• [SUPPLIED DATA]:
⟨
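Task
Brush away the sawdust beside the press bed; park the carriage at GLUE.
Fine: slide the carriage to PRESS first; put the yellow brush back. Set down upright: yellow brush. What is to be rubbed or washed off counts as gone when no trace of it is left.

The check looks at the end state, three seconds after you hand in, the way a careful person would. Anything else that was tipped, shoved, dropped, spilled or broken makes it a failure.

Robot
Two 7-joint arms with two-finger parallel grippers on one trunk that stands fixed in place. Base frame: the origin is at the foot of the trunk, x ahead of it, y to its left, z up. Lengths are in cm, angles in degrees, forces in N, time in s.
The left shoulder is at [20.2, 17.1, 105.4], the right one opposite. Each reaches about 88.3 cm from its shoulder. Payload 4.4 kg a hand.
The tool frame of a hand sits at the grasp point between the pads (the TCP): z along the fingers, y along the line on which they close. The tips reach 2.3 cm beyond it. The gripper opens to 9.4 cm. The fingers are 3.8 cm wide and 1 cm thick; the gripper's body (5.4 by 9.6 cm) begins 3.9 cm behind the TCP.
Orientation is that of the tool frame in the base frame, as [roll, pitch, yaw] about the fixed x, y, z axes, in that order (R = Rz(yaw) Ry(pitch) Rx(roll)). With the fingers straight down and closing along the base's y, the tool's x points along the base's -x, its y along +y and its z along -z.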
⟩
• [TASKS AND EXERCISES]:
(a) Give the stretch of the passage shown that starts with "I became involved" and ends with "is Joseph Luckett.", unchanged.
(b) Your answer continues the passage shown from its final sentence.

• [PASSAGE SHOWN]:
⟨
Anya Overmann is the President of Young Humanists International and has held multiple roles in the American Ethical Union, specifically in the youth section. She is also a freelancing writer currently living as a digital nomad.
I became involved with Young Humanists International (called IHEYO at the time) in 2015 after attending the General Assembly held in Oslo and being elected as the Communication Officer. I had lifelong experience getting to know humanist communities locally in St. Louis and even nationally in the US, but this was my first experience with an international humanist community.
Two years later, I started my own business in 2017 as a freelance content writer. Being in a service-based profession with little name recognition, I knew that networking was essential to building exposure for my business and getting clients. The following year, I met a very charismatic guy at a networking event in St. Louis. This man’s name is Joseph Luckett.
Joseph and I began to build a connection over business networking philosophies. My experience with business networking had already jaded me with what felt like repeated empty gestures to leverage my contact information and seemingly no intention to create a connection beyond it. Networkers told me that if I just collected enough business cards, I’d eventually connect with clients. “It’s a numbers game,” they said. It was a depressing way to do business. Using people as a means to an end does not feel good, and it does not feel good to be used either.
⟩
• [OUTPUTS FOR THE TASKS]:
(a)
I became involved with Young Humanists International (called IHEYO at the time) in 2015 after attending the General Assembly held in Oslo and being elected as the Communication Officer. I had lifelong experience getting to know humanist communities locally in St. Louis and even nationally in the US, but this was my first experience with an international humanist community.
Two years later, I started my own business in 2017 as a freelance content writer. Being in a service-based profession with little name recognition, I knew that networking was essential to building exposure for my business and getting clients. The following year, I met a very charismatic guy at a networking event in St. Louis. This man’s name is Joseph Luckett.

(b)
Joseph’s relationship-focused, “how can I provide value to you?” mindset in networking was a relief to encounter. It struck me as very humanistic.
Through our discussions, I started to see the overlap between networking for my business, networking for humanist and activist work, and just networking for friendship; it’s all about building connections. It feels good to connect with people, and so many unforeseen benefits can come from good relationships.
So when Joseph asked me to be an editor for his book about networking, I said yes.
The book is about how to effectively and inclusively network in business, but it’s a model for connecting with people that anyone – not just professionals – can use! This is all about prioritizing relationships with others and how you can help them, rather than the prevailing and tired, old “I’m in it for me and me only” approach. After all, what are humans without connection?
And what are humanists without an earnest effort to uphold the dignity and value of human relationships?
Networking isn’t just crucial for business – it’s essential for building connections that support us through life.
Here are some of the core ideas from Zero to 100: The Gold Standard of Global Networking for networking both authentically and effectively:
In networking, many people are transactional, meaning they put their needs first. The best use of your time networking is to make authentic relationship-building your priority. Networking simply to use another person for your own gains is not efficient, effective, or ethical. The focus should be on building long-term REAL-ationships rather than single-use acquaintances.
If you’re networking with REAL-ationships in mind, you should never have to network cold. A warm introduction is an introduction to someone new from someone the two of you mutually know. This approach ensures you will have some common ground before your meeting and that it’s more likely to be a solid connection.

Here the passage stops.